**WHAT THIS TASK INVOLVES**. Tally how many lines include "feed". The number is the whole answer.

**DATA SEGMENT**.
───

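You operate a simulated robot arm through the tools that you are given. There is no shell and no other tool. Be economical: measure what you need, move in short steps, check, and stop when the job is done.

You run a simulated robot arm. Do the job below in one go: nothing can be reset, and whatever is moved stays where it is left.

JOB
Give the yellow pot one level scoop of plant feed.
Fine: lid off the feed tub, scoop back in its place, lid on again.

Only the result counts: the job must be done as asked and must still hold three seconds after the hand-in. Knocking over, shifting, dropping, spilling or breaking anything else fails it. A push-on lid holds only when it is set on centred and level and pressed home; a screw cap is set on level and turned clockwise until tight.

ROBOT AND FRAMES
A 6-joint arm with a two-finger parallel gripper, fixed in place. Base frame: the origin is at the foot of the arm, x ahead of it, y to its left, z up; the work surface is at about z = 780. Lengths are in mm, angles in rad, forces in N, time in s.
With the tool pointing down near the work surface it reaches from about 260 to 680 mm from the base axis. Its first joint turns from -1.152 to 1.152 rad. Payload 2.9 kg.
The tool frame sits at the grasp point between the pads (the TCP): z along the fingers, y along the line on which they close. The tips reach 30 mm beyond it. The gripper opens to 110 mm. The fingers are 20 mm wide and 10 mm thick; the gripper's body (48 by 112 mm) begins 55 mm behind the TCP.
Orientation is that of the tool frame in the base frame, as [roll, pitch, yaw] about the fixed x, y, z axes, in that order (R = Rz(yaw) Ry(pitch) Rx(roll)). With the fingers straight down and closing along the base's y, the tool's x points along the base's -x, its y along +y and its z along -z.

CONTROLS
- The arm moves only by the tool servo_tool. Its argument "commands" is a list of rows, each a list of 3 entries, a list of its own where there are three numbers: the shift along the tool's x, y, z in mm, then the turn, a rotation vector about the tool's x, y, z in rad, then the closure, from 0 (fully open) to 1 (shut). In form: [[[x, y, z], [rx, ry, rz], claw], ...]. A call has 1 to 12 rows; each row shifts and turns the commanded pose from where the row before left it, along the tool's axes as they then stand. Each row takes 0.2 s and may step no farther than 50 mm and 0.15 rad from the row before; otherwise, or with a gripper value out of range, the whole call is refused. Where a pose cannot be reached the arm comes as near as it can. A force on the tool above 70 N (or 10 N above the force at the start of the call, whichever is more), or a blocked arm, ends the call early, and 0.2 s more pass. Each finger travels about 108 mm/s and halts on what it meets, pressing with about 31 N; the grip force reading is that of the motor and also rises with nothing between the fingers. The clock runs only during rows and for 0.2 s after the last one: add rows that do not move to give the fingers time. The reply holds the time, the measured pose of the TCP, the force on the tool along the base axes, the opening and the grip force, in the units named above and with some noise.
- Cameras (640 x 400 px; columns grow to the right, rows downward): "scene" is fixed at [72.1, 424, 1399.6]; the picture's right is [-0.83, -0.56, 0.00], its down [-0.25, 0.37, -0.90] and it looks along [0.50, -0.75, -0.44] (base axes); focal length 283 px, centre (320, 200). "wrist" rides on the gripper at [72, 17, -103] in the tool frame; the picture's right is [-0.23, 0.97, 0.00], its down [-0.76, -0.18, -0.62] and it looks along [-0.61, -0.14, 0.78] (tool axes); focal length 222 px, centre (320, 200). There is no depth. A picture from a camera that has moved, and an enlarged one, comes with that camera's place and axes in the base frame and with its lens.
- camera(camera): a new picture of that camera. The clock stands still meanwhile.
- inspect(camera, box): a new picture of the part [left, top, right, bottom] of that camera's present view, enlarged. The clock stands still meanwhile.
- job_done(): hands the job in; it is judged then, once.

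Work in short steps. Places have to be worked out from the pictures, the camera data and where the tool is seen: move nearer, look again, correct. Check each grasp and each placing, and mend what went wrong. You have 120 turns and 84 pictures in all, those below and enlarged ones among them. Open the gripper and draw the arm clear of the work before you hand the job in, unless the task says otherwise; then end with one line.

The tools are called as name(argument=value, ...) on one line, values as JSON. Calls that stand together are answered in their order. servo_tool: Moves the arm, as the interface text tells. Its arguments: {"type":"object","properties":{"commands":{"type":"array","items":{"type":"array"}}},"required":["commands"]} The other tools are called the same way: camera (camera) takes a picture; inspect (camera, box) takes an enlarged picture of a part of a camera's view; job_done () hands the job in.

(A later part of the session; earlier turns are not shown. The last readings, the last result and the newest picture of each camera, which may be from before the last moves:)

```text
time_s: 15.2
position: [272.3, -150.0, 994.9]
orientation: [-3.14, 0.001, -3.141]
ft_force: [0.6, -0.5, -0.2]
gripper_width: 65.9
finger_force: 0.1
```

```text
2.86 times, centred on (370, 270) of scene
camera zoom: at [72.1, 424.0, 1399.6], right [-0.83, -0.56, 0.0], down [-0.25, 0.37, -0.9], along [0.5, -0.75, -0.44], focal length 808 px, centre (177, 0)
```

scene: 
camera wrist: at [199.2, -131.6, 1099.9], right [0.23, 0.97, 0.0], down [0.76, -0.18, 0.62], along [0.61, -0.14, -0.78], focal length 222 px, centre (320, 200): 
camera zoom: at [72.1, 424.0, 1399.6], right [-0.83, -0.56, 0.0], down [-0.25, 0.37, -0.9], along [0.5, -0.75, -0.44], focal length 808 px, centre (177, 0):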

───

**EXERCISE OUTPUT**. 2